SOURCE:
***

C'è un mondo di possibilità oltre quel binario


2.AVVENTURA A STRUTTURA NON LINEARE
Non mi piacciono molto gli inglesismi, non me ne abbiate. Forse molti di voi chiamano "sandbox" questa tipologia particolare di avventura (anche se la sua accezione videoludica non sarebbe equiparabile). Dopo alcuni anni di arbitraggio "alla D&D" (ovvero come descritto sopra; passatemi questa immagine), ho cominciato a cercare, intanto, dei giochi dal regolamento più semplice e approssimato nella simulazione di certe situazioni (nel mio caso True 20 e Wfrp 2^ edizione) e poi a cambiare totalmente l'approccio alla scrittura e preparazione al gioco. Personalmente mi sono ispirato ai "grandi giochi" che scrivevo per i bambini degli oratori estivi per darmi questo nuovo stile e velocizzare il processo creativo. Secondo questa tipologia si prepara comunque un copione, che però assume la forma di un canovaccio più che di un guida pedissequa di tutto quel che deve accadere e di tutto quello che i giocatori dovrebbero fare per mandare avanti la storia: il canovaccio prevede un innesco (un inizio) e una meta finale. Nel mezzo ci sono alcune indicazioni generiche su quello che potrebbe accadere ai personaggi dello scenario, ma senza scendere nel dettaglio o arrovellarsi per prevedere tutte le possibili alternative che potrebbero scegliere nel procedere della storia. Avrete già capito, e sono anche convinto che non vi sto dicendo nulla di nuovo, che questo approccio richiede di cominciare a padroneggiare alcune capacità di improvvisazione. Da un lato, quindi, c'è un' accoglienza positiva della creatività dei giocatori, pur sempre nell'ambito di una struttura delimitata: il lavoro di preparazione della partita si riduce, anche se richiede di essere forniti comunque di una serie personaggi di contorno, mostri, locazioni e gregari da proporre al volo ai giocatori, per riuscire a rispondere alle loro decisioni (a tal proposito ecco spiegato il perché della necessità di un sistema di gioco non troppo corposo e puntuale). D'altro lato, però, non è detto che i giocatori siano in grado di sfruttare questa possibilità e, nel peggiore dei casi, potrebbero avvertire negativamente l'assenza della guida sicura dell'avventura-copione; verrebbe a mancare un puntello meta-ludico, una certa abitudine di gioco. E c'è da aggiungere che non è sempre facile mettere d'accordo tutti sull'adozione di un sistema di gioco più leggero.

***

SUPPLIED RECORDS:
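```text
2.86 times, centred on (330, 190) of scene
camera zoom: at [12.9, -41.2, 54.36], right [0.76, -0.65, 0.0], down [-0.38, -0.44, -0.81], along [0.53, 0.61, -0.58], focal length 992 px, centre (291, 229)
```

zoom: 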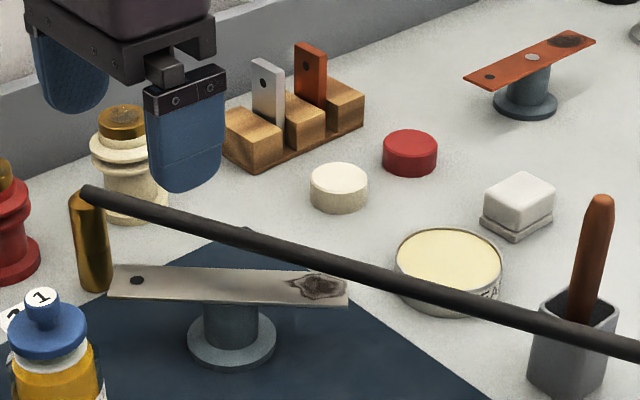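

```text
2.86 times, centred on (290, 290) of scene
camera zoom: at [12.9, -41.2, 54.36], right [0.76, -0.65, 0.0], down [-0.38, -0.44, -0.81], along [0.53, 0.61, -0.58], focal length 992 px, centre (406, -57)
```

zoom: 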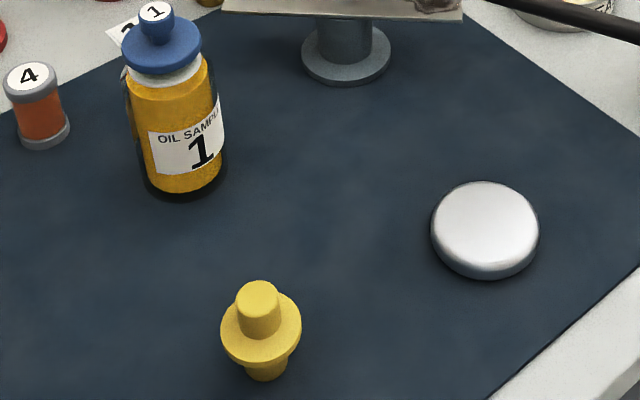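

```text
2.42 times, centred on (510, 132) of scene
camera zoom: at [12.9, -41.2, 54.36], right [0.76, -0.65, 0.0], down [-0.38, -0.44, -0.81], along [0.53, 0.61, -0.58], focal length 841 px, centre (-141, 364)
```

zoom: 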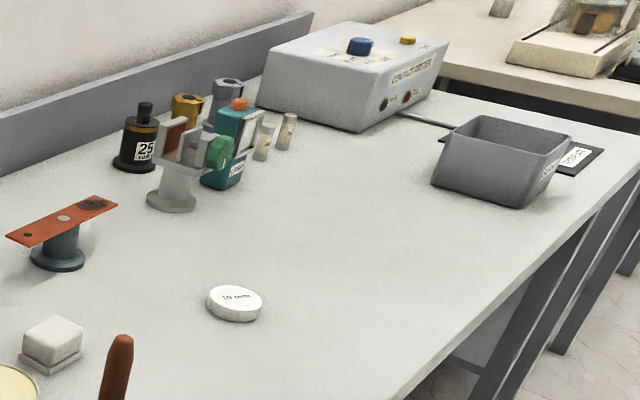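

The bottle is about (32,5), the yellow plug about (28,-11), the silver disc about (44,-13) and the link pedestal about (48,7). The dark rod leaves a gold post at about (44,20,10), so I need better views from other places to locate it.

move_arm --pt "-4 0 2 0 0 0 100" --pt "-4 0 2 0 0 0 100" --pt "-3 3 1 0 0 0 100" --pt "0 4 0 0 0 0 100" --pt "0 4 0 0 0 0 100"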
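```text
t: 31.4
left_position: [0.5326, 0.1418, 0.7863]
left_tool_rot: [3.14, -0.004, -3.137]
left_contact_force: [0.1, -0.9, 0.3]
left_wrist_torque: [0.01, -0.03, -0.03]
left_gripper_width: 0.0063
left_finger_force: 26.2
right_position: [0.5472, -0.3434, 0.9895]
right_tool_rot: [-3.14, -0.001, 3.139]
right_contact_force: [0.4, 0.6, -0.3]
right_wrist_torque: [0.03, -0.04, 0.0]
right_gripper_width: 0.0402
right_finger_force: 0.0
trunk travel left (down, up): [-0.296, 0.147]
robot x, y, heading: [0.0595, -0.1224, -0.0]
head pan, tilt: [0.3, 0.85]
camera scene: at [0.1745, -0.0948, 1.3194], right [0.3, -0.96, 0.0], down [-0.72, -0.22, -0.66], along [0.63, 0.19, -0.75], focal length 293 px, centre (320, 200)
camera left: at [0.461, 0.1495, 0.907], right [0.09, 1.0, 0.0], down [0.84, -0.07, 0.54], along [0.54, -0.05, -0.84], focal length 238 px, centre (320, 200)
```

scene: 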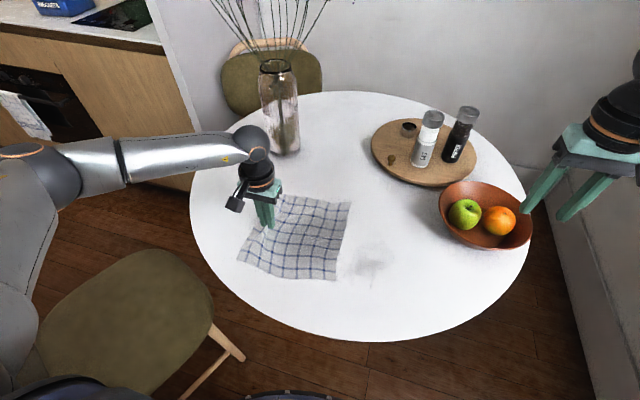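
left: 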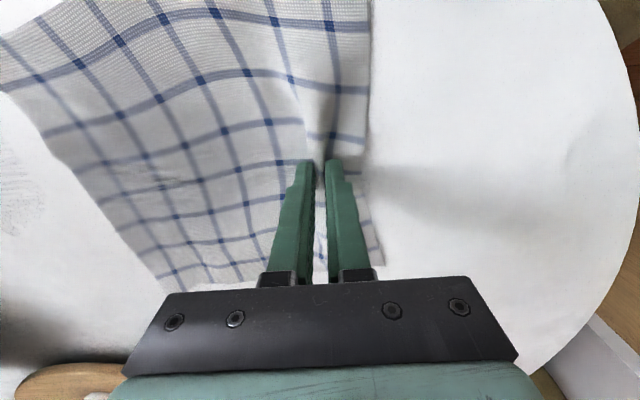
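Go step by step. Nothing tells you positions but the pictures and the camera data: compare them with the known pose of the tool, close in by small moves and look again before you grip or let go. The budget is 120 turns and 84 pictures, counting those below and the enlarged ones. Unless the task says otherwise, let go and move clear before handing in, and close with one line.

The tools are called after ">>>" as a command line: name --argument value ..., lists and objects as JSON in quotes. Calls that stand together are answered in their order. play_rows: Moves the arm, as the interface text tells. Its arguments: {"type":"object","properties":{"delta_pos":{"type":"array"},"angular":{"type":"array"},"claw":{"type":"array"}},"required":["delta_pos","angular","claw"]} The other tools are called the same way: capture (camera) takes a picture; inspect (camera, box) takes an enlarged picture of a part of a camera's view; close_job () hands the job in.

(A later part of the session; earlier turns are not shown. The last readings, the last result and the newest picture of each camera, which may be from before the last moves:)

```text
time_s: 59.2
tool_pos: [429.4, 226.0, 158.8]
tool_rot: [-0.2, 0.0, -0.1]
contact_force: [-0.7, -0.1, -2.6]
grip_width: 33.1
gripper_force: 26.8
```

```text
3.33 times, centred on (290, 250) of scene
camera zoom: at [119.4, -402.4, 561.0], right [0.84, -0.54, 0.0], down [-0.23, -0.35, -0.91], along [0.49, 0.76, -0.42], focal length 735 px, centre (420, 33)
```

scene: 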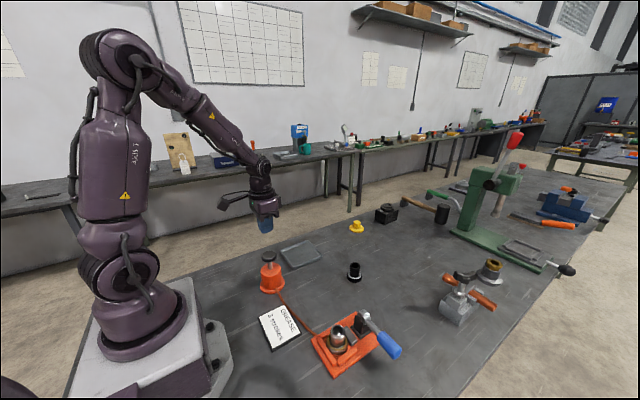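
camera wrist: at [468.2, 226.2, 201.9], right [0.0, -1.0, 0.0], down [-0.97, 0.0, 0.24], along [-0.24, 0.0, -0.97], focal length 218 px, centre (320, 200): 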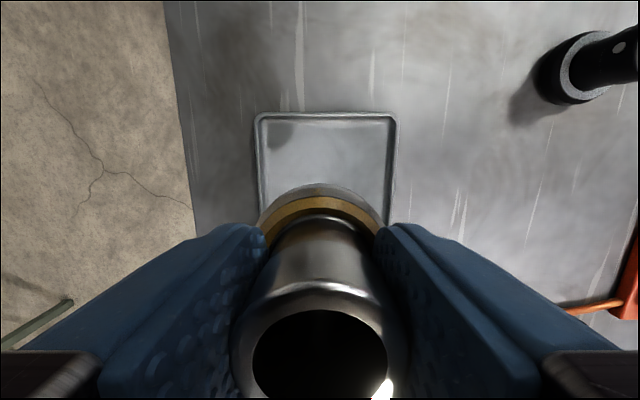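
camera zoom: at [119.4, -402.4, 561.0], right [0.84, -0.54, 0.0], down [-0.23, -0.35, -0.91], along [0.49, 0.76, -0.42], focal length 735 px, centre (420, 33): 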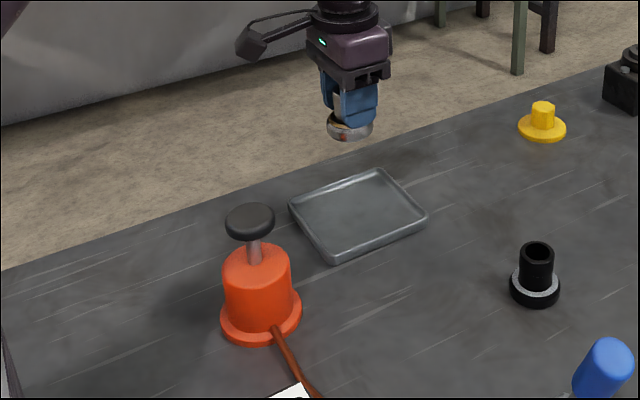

***

AIM OF THE TASK:
Keep the source going from its last sentence.

EXPECTED ANSWER:
Il viaggio può essere autoreferenziale o relazionale


3. AVVENTURA A NARRAZIONE CONDIVISA
Nelle pubblicazioni ludiche degli ultimi anni, anche in Italia, abbiamo potuto notare una diversa attenzione alla preparazione delle partite per i giochi di ruolo; la cosa interessante non è stata tanto leggere gli ennesimi capitoli su "come fare il master" scritti da questo o quel personaggio famoso del mondo del gdr, ma piuttosto confrontarsi con regolamenti creati appositamente per dare un risultato ottimale in relazione a gestioni completamente nuove della partita. Questo ha significato il tentativo di ovviare anche ad alcuni degli aspetti deteriori delle modalità sopra indicate; lunghezza della preparazione, rigidità eccessiva nella struttura delle avventure, passività abituale dei giocatori e subalternità del loro apporto creativo. Avventure in Prima Serata, Fate, Mondo di Apocalisse sono solo alcuni dei titoli che hanno sparigliato un certo modo di intendere la partita.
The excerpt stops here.